After three months, not being able to see my son, I told her I wanted to go back home. I couldn't be there. We were arguing over everything. I felt like a houseboy, being the one that stayed home all day. I'm used to working at a job, making money. I couldn't see myself being a House-Husband. I GOTTA work at a job, you know? So, we both decided to separate, and I was going back home.
That brings us to my next paragraph, where I have been contemplating the subject of Marriage. I have been engaged before. My youngest son's mother, was actually waiting for me to ask her hand in Marriage, but I didn't. I couldn't see myself just up and asking her to Marry me just because she had our son, who is in the photo below. We did not plan on him coming into our lives, but he did, and we are VERY happy and proud of him. He is a wonderful little three year old, that will turn four in a few months.
Her and I did not work out very well. We have been apart for some time, and it has become very difficult for me to see my youngest son unless I receive a lot of harassment or difficulty.
Now, this thing about marriage... Should you wait, until you truly know you are with the one you will be with, or if you get the feeling, should you take that chance? I have met someone that I am very willing to wait for, so we can find out. I am very comfortable with this woman, and she is comfortable with me. We haven't known each other for too long, but it feels like we should have known each other for years! It's amazing how she makes me feel. Sometimes, I wish I had met her long ago. Right now, our circumstances do not allow us to be together fully, but we do see each other, and talk with each other as often as possible.
I have been Married once before. I was foolish in deciding to get married at that time, because I married under the wrong reasons. I believe she feels the same way, and we have become civil with each other. It happened long ago, and I don't know where exactly she lives, but I don't think she is living on Ohio anymore.
This brings me to the topic at hand, Choices and Decisions. I never felt that I was good enough to get married again, the most recent Mother of my youngest had made it near impossible for me to really ask her with any feeling behind the request. With the way we were behaving towards each other, I didn't see the marriage going any better. She has now found her someone, and that leaves me with being able to find someone I can be truly happy with, now.
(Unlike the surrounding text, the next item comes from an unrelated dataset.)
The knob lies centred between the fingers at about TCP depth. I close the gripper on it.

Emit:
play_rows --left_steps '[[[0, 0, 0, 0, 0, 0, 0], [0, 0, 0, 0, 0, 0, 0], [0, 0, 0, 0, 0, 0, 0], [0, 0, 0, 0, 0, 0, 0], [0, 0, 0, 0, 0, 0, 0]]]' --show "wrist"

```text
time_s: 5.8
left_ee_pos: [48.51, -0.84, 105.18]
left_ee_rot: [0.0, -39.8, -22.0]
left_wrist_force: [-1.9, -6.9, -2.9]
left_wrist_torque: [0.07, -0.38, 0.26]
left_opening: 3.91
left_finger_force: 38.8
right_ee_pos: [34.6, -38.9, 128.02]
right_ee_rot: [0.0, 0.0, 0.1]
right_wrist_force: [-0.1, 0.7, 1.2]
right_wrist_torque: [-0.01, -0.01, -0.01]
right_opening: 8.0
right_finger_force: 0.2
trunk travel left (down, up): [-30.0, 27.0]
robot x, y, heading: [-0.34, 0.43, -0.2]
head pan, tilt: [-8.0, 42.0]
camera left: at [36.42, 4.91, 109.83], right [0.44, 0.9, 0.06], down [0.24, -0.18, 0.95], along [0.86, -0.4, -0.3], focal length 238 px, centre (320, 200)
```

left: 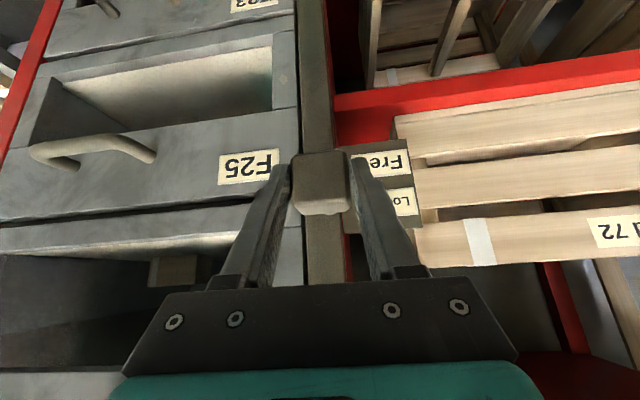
This woman I have met, I see myself being with her for a very long time. I see us creating a family together, and being happy together. I'm not saying Marriage is out of the question with her, but should we wait and see if we can work together, or should I ask? Like I said before, I am more than willing to wait for her. She will wait for me as well, I believe. She means so much to me. My young son likes her, which means a lot to me. I feel really happy and complete for the first time in a very long time. Thank you for understanding. I know, my writing style is very unorthodox, but it works, trust me. If you read all of it slowly, and thoroughly, you'll understand my thought process.

Monday, November 14, 2011

What to do, What to do...

Ok, I'm going to talk about Child Support. Yes, I pay it, and I'm not against paying it. I am actually FOR paying child support. What I do not agree with, is the way the CS system in OH treats fathers. I am not a Deadbeat Dad. I'll do anything I can for my two sons. BUT, when I have to pay out half my paycheck for them, and I'm struggling to make ends meet, it makes it very difficult.
you see, the issue I have, is both boys are form different mothers, in different Counties of OH. Child Support is paid to ONE location, but the separate locations do not talk to each other. SO, I am paying support for TWO children, as if I was paying support for ONE child, putting me behind in support payments, because my pay does not meet the amount that is "required" by the state for me to pay to each mother. So, I am struggling. Hard. For me to contest or request a change, I have to take time off from my job, which does not give me paid time off, to go on a trip to another county to ATTEMPT to ge the child support changed, because they had told me in person, that they do not have to take into account that I'm paying for another child in another County.

This whole system is really beating up the Fathers that WANT to be with their children, and WANT to be a part of their lives. It really hurts us all, mainly our children. It really hurts when you're called a deadbeat because you have to work mad crazy hours to be able to survive, which takes away from the time you could be spending with your children. I am deeply troubled by this situation, and neither me nor the mothers can deal with making our lives worse for each other by staying with each other "for the sake of the children". It;s just not fair to either of us.

OK, I can't think of much else to say, so I am complete for this posting.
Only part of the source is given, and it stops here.